(giornalistico, usato solo al plurale) reparto d’elite, unità speciale di polizia o gendarmeria, specialmente con funzione antiterrorismo e liberazione di ostaggi. In Italia questa espressione può riferirsi ad esempio al GIS (gruppo intervento speciale) dell’Arma dei Carabinieri o al NOCS (Nucleo Operativo Centrale di Sicurezza) della Polizia di Stato, o ad altri reparti con caratteristiche e addestramento simili (es. UOPI, API, SOS…). Equipaggiamento e addestramento possono variare in funzione del contesto storico e geografico.
Le teste di cuoio vittorie e tragedie nelle loro azioni (Corriere della Sera, 17 marzo 2001 pag. 13)

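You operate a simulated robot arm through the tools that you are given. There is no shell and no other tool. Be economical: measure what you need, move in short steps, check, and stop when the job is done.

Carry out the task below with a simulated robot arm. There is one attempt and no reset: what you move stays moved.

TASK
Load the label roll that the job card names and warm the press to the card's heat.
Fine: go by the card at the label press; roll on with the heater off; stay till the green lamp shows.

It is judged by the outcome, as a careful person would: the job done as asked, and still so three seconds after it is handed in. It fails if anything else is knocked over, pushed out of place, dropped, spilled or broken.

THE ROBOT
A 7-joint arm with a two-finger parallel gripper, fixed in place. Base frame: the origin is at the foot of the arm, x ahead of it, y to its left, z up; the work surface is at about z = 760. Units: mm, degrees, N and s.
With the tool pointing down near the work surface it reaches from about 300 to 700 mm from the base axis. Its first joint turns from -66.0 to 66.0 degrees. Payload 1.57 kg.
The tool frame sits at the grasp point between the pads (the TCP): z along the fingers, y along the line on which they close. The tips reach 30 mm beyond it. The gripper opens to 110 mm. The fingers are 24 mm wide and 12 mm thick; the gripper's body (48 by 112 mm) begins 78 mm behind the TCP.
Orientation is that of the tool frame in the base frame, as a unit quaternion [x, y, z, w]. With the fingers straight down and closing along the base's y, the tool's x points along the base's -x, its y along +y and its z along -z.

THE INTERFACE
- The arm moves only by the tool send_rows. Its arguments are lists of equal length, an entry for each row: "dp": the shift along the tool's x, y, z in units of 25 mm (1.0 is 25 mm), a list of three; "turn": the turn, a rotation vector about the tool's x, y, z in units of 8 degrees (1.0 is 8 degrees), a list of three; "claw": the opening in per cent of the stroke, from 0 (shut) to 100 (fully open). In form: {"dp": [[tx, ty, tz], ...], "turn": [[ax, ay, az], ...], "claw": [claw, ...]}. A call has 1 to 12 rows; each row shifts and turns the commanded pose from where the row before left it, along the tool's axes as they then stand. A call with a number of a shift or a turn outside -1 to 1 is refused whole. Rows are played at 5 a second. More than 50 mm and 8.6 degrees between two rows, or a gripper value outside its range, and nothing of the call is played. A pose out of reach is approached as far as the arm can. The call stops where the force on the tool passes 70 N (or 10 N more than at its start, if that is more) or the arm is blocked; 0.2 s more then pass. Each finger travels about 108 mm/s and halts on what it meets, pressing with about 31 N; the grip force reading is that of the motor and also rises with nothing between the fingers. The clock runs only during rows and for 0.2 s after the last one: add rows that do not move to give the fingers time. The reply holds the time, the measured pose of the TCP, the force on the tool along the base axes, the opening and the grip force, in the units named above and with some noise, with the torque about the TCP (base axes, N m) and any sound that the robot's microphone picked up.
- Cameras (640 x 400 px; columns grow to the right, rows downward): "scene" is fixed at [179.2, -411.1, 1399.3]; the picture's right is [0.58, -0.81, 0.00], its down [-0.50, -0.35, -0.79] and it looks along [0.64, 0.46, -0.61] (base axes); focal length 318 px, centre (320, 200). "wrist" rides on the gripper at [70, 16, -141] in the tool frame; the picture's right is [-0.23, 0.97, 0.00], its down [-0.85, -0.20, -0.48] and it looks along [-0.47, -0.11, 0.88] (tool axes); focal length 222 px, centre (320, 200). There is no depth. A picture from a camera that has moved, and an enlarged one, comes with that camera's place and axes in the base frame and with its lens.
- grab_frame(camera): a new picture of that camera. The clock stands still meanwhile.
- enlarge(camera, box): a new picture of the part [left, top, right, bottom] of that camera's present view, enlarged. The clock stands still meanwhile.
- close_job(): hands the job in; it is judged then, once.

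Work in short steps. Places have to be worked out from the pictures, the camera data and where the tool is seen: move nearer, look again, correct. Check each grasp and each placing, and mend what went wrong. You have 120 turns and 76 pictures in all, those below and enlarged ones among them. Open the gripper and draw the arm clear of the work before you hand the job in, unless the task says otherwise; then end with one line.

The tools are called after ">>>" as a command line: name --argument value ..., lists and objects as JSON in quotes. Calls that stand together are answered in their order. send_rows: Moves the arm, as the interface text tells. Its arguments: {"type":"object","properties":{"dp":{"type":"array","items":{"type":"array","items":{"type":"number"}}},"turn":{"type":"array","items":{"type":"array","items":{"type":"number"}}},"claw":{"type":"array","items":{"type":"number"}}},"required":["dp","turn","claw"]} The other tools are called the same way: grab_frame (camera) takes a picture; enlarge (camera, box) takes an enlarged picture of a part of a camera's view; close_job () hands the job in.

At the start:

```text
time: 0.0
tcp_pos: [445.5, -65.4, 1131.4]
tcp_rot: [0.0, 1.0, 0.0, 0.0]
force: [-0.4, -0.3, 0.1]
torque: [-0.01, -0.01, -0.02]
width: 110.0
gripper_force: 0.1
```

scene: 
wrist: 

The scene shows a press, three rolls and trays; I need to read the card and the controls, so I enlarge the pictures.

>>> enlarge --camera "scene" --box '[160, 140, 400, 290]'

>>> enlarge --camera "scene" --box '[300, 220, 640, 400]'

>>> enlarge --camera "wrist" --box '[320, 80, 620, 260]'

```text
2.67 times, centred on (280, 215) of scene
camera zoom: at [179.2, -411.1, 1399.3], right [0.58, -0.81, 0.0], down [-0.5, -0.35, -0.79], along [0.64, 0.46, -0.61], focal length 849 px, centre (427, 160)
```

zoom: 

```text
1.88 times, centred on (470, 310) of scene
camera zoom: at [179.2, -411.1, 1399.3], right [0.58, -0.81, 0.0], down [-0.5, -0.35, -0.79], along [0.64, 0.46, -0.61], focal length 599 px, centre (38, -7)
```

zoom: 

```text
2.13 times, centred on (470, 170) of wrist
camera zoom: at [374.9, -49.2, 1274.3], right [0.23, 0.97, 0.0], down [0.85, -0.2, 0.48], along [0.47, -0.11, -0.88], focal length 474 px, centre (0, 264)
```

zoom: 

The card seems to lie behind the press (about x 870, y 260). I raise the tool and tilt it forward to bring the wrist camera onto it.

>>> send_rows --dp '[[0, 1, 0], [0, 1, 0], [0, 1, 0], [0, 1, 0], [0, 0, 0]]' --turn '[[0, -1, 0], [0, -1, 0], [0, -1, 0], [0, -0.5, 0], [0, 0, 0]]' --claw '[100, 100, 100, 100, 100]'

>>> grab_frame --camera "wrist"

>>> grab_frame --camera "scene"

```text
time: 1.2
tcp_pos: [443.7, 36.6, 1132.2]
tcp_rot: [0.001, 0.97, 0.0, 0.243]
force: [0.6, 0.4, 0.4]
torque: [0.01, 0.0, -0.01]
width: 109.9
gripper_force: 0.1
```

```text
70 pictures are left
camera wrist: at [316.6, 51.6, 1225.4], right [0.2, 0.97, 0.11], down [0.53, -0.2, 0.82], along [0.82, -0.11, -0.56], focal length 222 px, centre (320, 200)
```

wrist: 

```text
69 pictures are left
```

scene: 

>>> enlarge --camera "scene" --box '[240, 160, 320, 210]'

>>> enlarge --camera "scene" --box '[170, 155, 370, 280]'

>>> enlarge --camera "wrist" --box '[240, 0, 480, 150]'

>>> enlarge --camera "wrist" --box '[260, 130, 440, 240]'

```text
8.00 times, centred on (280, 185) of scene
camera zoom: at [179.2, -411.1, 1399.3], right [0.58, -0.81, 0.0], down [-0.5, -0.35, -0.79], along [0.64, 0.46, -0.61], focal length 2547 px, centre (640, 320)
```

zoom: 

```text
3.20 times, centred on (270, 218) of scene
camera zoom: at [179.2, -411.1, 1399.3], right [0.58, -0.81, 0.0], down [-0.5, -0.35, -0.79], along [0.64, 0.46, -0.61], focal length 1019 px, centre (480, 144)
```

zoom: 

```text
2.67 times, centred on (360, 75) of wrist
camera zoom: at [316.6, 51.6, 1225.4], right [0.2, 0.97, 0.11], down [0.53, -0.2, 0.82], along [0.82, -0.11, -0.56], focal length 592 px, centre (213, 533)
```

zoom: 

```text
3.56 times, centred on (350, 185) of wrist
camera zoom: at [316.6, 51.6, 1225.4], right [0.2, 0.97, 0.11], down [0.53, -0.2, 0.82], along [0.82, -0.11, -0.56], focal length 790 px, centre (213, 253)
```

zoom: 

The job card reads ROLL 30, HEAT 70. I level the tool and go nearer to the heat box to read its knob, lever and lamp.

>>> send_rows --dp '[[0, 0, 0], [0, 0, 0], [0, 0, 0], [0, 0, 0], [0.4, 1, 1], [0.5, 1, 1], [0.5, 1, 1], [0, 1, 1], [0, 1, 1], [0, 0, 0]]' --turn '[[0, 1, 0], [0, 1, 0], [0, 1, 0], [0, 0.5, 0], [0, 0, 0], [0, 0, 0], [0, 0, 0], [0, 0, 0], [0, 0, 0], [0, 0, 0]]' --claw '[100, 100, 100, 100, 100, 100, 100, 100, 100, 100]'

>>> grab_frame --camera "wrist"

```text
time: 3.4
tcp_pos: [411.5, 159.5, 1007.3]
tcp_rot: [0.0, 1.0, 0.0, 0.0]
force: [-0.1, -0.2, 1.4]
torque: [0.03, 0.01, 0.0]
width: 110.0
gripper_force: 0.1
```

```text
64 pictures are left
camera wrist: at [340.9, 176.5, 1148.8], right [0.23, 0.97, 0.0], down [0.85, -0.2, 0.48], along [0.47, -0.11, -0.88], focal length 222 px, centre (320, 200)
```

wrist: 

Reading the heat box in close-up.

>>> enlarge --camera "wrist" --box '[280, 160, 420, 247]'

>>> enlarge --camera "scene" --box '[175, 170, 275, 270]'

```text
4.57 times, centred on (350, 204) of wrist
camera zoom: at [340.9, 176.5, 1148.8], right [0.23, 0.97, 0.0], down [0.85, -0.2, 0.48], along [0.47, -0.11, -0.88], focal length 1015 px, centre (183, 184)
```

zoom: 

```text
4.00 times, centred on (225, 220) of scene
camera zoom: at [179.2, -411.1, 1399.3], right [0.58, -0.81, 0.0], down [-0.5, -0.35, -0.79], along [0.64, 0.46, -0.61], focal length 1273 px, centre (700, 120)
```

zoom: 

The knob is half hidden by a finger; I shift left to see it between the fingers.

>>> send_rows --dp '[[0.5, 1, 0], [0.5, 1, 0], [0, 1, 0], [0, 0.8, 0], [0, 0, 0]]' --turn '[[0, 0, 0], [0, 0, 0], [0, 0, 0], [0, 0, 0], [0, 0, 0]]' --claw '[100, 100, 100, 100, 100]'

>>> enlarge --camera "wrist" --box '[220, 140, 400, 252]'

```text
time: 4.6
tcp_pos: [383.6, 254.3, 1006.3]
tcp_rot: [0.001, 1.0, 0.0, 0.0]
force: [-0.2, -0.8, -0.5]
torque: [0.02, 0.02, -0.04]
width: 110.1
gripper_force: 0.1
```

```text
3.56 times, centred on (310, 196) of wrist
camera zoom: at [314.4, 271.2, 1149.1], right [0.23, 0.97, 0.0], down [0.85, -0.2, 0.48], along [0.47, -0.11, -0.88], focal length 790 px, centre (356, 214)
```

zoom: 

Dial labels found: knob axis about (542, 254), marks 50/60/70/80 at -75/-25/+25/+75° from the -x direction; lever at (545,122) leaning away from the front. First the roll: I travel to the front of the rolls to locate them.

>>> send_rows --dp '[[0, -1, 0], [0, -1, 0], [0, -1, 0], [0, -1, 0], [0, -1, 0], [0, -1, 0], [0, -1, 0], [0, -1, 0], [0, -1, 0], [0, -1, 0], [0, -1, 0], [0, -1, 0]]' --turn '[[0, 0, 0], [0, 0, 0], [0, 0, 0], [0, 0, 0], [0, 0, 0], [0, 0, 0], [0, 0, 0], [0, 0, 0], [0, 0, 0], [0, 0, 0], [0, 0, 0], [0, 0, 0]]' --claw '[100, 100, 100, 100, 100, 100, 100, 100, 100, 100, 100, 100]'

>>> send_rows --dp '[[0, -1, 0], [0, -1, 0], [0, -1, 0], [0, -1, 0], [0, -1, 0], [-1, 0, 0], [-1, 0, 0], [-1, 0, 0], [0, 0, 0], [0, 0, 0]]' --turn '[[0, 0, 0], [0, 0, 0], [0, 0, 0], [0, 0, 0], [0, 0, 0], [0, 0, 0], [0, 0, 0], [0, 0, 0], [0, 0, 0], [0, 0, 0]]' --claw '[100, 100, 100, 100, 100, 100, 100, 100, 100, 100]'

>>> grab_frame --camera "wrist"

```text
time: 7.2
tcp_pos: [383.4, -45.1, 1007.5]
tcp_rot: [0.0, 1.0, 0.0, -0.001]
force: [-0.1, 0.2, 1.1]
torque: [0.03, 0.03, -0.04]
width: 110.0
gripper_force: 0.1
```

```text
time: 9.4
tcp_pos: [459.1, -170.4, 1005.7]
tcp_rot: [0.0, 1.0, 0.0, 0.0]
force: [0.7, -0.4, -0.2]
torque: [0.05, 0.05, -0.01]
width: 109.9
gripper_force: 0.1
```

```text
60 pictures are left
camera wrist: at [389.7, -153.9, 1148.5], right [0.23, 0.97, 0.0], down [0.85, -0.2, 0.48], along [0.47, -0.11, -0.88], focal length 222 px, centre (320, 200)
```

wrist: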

L’origine del termine risale ai marines statunitensi, almeno dal 1891[1] soprannominati leatherneck, “colletti di cuoio”,[2] a causa del collo di cuoio dell’uniforme. Il termine leatherneck, reso in tedesco Ledernacken (letteralmente “nuche di cuoio”), entrò nel linguaggio comune in Germania Ovest intorno agli anni ’50 grazie alla forte presenza militare americana, conseguenza dell’occupazione della Germania da parte delle forze alleate al termine della seconda guerra mondiale. Ledernacken restò a indicare i marines americani di stanza in Germania (tuttora ci sono 179 basi militari americane[3]) fino a quando, dopo il massacro delle olimpiadi estive di Monaco (5 – 6 settembre 1972) nel quale persero la vita 11 atleti e un poliziotto per mano di terroristi palestinesi, fu creato in Germania il Grenzschutzgruppe 9 (GSG-9), gruppo anti-terrorismo delle Guardie Federali di Frontiera (oggi Bundespolizei, polizia federale).
Addestramento del GSG–9 ad Hangelar, nel 1978 (Bundesarchiv, B 145 Bild-F054217-0020 / Wienke, Ulrich / CC-BY-SA 3.0)
A causa dell’elmetto e dei paraorecchi rivestiti in pelle dell’uniforme operativa, gli specialisti del GSG-9 furono soprannominati Ledernacken, “nuche di cuoio”, mutuando un nomignolo esistente ma fino ad allora riservato ai marines statunitensi. Il GSG-9 guadagnò fama internazionale nella sua prima operazione importante, l’operazione “Feuerzauber” (magia del fuoco): il 13 ottobre del 1977 il volo Lufthansa 181, un Boeing 737-230 Adv decollato da Francoforte e diretto a Palma di Maiorca, era stato dirottato da quattro terroristi palestinesi del Fronte popolare per la liberazione della Palestina, che chiedevano la liberazione di quattro terroristi di estrema sinistra (Rote Armee Fraktion) detenuti dalle autorità tedesche in cambio della liberazione degli ostaggi. La notte tra il 17 ed il 18 ottobre il gruppo GSG-9, con il supporto dell’esercito somalo, prese d’assalto l’aeromobile all’aeroporto di Adden Ade di Mogadiscio (Somalia) uccidendo tre terroristi, catturando il quarto e liberando così tutti gli 86 ostaggi. Il successo dell’operazione ebbe risonanza internazionale e la stampa italiana tradusse Ledernacken con “teste di cuoio”. Sulla scorta del successo del GSG-9 altri paesi tra cui l’Italia si dotarono di unità speciali di polizia che da allora sono soprannominate (in italiano) “teste di cuoio”.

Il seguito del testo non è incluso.